How the court should award costs prior to 4 March 2025

26.

It is common ground that there should be no order as to costs in relation to the adjournment of the trial. Previous costs orders plainly remain unaffected.

27.

As to the balance of costs, Mr Macey-Dare KC submits that the Court should depart from the general rule and make an order that KML should pay a proportion of Pharos’ costs up to 4 March 2025. He relies in particular on the fact that it succeeded, not only in reducing Pharos’ claim by £174,540.48 (over 20%), from the pleaded sum of £783,423.79 to £608,883.31; but also in proving its counterclaim in the sum of £113,214.63. In so doing, Mr Macey-Dare KC emphasises that KML proved that Pharos was in breach of contract in several respects, and that proving these allegations involved consideration of factual (documentary and witness) evidence and expert evidence, and took up a significant amount of court time at trial, which ought to be matters which deserve to be reflected in the costs order that the Court makes.

28.

It is not appropriate to depart from the ordinary rule that costs follow the event in this case.
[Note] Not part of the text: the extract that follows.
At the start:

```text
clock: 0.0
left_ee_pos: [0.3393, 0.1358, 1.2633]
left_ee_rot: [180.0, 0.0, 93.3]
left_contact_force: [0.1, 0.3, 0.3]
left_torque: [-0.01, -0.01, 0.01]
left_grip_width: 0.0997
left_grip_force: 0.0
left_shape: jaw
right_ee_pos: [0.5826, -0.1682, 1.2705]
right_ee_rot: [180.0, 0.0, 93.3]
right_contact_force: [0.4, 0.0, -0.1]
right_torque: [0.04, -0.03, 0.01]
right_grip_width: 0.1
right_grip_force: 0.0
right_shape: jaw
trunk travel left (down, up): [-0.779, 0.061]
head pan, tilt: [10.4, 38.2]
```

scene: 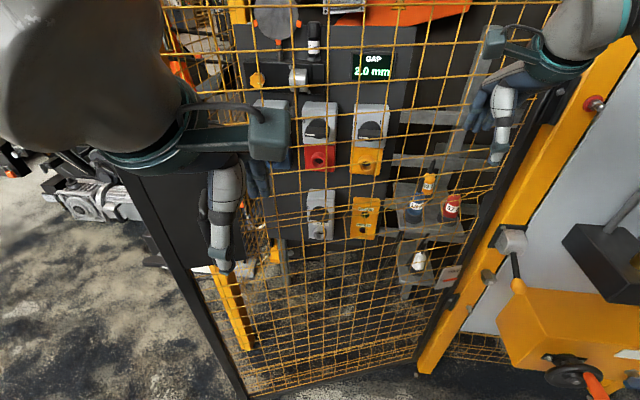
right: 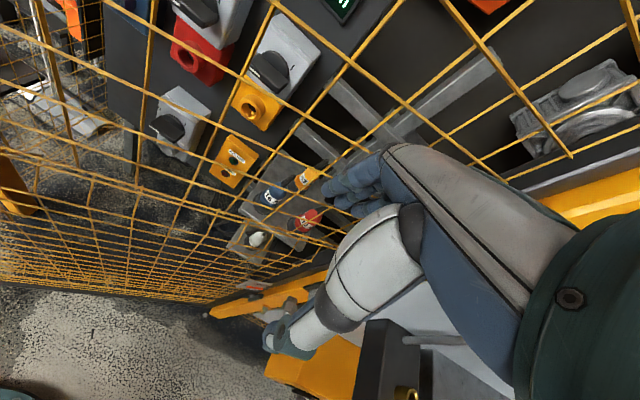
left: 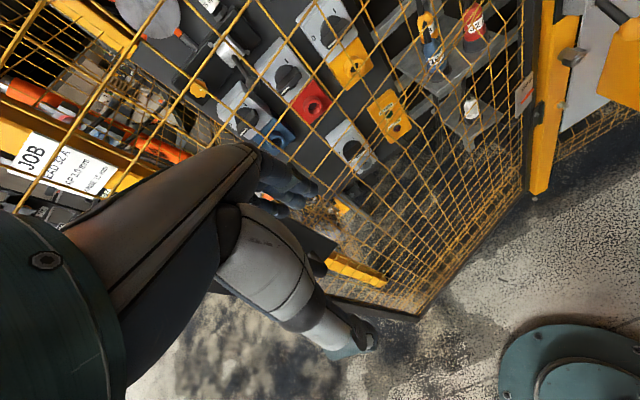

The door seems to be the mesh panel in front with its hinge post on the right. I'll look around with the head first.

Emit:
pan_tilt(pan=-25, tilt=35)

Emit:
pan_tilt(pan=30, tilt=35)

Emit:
The reduction in the sum awarded to Pharos was, in the scheme of things, relatively small. A very large part of the dispute on the invoices related to waiting on weather as to which, for the reasons set out in the Judgment, KML’s position was – to put it at its most neutral – opportunistic. Whilst there was a recovery on the counterclaim as a result of various ways in which Pharos’ services were sub-standard, I am in little doubt that a driving force behind the continuation of this litigation was the size of KML’s counterclaim which was – notwithstanding modest success – substantially overstated. These are not circumstances which lend themselves to a percentage reduction in Pharos’ costs, even if their success was not complete.

29.

In the circumstances, Pharos is to recover 100% of its reasonable costs on a standard basis up to the end of the relevant period.